Ciudad del Vaticano, Monasterio Mater Ecclesiae, 22
octubre de 2019
Benedicto XVI
Papa Emérito
Papa Emérito
**
[1] Una excepción está constituida en
cierto modo por el documento sobre el diaconado publicado en el 2003, elaborado
por encargo de la Congregación para la Doctrina de la Fe, y que debía
proporcionar una orientación respecto a la cuestión del diaconado, en
particular respecto a la cuestión de si este ministerio sacramental puede ser
conferido también a las mujeres. El documento, elaborado con gran cuidado, no
llegó a un resultado unívoco respecto a un eventual diaconado para las mujeres.
Se decidió someter la cuestión a los Patriarcas de las Iglesias
orientales, de los cuales sin embargo muy pocos respondieron. Se vio que la
cuestión, en cuanto tal, era de difícil comprensión para la tradición de la
Iglesia oriental así que este amplio estudio se concluía con la aserción de que
la perspectiva puramente histórica no consentía llegar a una certeza
definitiva. En un último análisis, la cuestión debía decidirse en el plano
doctrinal. Cfr. Comisión Teológica Internacional, Documentos 1969-2004,
Edizioni Studio Domenicano, Bologna 22010, 651-766.
[2] Me permito aquí un pequeño
recuerdo personal. Mi amigo el Padre Juan Alfaro SJ, que en la (Universidad)
Gregoriana (de Roma) enseñaba sobre todo la doctrina de la gracia, por razones
para mí totalmente incompresibles se convirtió en un apasionado defensor de la
Teología de la liberación. No quería perder la amistad con él así que esa fue
la única vez en todo el periodo de mi pertenencia a la Comisión en que omití la
sesión plenaria.
[3] Quisiera aquí destacar también un
curioso caso particular.

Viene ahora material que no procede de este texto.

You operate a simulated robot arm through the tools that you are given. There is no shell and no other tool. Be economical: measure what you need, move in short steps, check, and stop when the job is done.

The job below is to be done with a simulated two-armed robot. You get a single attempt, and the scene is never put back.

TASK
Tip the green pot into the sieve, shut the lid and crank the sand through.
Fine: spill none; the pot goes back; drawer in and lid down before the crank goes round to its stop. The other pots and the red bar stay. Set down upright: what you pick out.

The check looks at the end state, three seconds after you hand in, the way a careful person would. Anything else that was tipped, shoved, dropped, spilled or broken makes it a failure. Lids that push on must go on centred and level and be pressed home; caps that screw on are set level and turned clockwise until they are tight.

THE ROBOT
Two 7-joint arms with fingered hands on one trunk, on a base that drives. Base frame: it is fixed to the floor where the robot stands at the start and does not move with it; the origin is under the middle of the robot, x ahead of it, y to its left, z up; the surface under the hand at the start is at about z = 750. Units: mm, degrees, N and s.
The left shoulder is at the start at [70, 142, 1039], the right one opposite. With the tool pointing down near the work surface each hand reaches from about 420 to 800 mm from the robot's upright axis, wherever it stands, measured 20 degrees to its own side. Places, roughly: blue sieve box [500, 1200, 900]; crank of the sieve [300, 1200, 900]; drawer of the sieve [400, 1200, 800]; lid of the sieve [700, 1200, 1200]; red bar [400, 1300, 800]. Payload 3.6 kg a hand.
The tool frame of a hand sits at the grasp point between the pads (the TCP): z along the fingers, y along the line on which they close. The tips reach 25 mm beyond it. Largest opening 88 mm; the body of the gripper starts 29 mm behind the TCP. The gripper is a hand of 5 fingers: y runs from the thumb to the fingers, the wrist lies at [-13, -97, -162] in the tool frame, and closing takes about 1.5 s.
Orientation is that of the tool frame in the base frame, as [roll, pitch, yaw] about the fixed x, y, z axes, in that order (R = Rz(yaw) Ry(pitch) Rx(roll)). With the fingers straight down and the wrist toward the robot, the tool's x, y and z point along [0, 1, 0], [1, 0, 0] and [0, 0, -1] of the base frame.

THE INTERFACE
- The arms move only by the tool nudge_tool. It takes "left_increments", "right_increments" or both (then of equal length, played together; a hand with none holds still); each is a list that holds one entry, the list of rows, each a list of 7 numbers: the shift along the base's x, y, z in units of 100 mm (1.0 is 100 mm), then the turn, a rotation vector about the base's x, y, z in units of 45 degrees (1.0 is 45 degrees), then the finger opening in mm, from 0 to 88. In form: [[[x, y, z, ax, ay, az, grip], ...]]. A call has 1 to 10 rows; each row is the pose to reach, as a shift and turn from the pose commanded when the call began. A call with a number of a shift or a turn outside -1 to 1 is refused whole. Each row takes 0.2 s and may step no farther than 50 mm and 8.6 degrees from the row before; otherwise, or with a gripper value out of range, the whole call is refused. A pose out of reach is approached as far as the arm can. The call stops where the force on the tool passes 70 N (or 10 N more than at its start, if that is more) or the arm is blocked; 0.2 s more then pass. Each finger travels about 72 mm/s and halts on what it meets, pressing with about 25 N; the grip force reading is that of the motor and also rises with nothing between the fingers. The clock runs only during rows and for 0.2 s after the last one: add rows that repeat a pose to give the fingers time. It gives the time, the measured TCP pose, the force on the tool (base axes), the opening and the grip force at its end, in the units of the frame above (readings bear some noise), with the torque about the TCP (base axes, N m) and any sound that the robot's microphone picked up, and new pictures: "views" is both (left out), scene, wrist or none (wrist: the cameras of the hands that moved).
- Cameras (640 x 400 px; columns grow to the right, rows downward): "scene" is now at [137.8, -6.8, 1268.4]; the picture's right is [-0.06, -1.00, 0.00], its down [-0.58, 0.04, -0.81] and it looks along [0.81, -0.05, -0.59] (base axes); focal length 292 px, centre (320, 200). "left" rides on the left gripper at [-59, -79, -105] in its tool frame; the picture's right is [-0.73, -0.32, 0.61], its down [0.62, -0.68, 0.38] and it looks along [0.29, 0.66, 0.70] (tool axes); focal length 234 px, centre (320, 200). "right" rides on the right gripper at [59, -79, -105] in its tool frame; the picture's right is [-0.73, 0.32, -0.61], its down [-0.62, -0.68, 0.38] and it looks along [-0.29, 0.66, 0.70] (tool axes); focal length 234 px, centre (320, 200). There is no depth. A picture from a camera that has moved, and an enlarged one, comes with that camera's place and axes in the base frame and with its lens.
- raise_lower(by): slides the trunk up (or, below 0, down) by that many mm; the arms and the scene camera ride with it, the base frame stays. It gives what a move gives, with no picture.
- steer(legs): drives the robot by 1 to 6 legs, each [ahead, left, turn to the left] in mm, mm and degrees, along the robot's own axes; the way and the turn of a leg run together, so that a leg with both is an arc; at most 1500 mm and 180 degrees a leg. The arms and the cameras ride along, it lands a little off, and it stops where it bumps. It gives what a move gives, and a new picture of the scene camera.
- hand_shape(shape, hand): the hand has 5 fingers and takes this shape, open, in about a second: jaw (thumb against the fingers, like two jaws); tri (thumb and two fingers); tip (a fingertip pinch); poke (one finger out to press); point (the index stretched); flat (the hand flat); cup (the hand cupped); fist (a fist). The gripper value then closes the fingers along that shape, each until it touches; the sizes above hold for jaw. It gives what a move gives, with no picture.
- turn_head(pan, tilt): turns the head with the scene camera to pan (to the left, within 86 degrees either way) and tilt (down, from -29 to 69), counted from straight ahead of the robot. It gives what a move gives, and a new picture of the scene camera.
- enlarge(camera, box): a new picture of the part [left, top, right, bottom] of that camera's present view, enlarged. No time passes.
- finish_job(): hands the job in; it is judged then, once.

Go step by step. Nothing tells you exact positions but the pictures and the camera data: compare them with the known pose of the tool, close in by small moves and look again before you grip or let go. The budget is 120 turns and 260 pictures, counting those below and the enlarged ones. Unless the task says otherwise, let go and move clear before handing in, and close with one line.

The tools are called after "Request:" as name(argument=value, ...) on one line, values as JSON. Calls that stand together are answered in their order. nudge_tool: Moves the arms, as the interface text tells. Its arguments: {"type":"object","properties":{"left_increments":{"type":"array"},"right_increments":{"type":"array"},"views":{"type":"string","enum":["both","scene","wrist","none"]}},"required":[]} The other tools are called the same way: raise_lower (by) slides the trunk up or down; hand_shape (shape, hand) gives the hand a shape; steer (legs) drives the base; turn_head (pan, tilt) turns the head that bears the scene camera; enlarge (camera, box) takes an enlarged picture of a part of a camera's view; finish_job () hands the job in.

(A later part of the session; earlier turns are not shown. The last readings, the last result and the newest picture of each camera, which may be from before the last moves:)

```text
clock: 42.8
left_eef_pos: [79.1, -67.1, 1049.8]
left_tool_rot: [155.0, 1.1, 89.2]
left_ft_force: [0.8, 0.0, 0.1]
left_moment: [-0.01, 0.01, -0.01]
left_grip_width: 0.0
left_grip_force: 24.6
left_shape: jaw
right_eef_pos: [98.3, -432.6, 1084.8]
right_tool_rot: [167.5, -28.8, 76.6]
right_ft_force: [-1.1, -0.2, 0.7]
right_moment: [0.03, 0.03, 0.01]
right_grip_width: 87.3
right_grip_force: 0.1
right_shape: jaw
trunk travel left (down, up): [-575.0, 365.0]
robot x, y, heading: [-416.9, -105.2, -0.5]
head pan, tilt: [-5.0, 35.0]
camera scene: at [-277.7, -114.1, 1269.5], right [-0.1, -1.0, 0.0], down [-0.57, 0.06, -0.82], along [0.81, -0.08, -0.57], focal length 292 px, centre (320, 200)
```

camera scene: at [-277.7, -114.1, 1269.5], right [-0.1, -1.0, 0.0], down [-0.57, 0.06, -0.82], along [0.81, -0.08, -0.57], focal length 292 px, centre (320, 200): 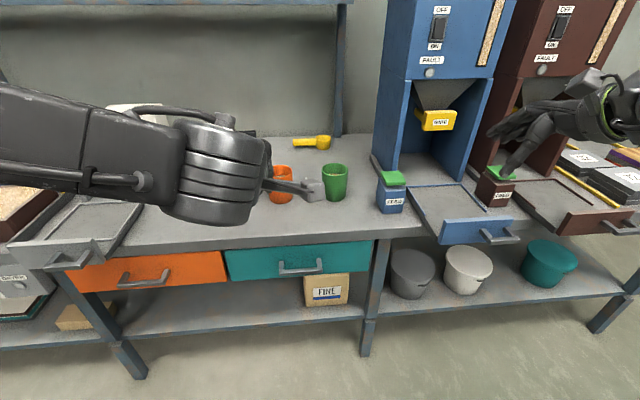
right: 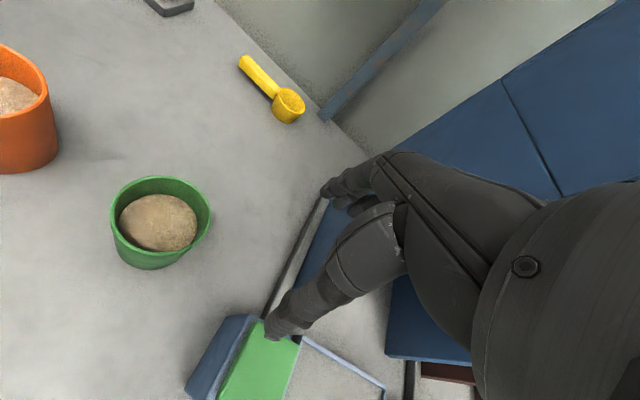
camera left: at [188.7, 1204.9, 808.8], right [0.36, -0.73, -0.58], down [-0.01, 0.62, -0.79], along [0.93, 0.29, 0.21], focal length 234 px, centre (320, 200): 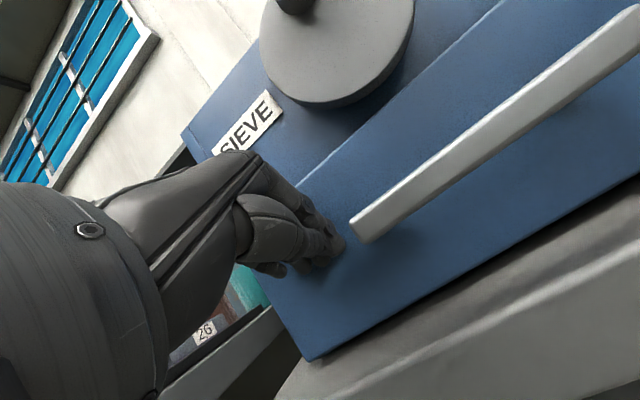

Un jesuita japonés, el Padre Shun’ichi Takayanagi, se
había familiarizado de tal modo con el pensamiento del teólogo luterano alemán
Gerhard Ebeling que argumentaba completamente sobre la base de su pensamiento y
de su lenguaje, pero ninguno en la Comisión Teológica conocía a Ebeling tan
bien como para permitir que se pudiese desarrollar un diálogo fructífero, por
lo que el erudito jesuita japonés abandonó la Comisión ya que su lenguaje y su
pensamiento no lograron encontrar un lugar en ella.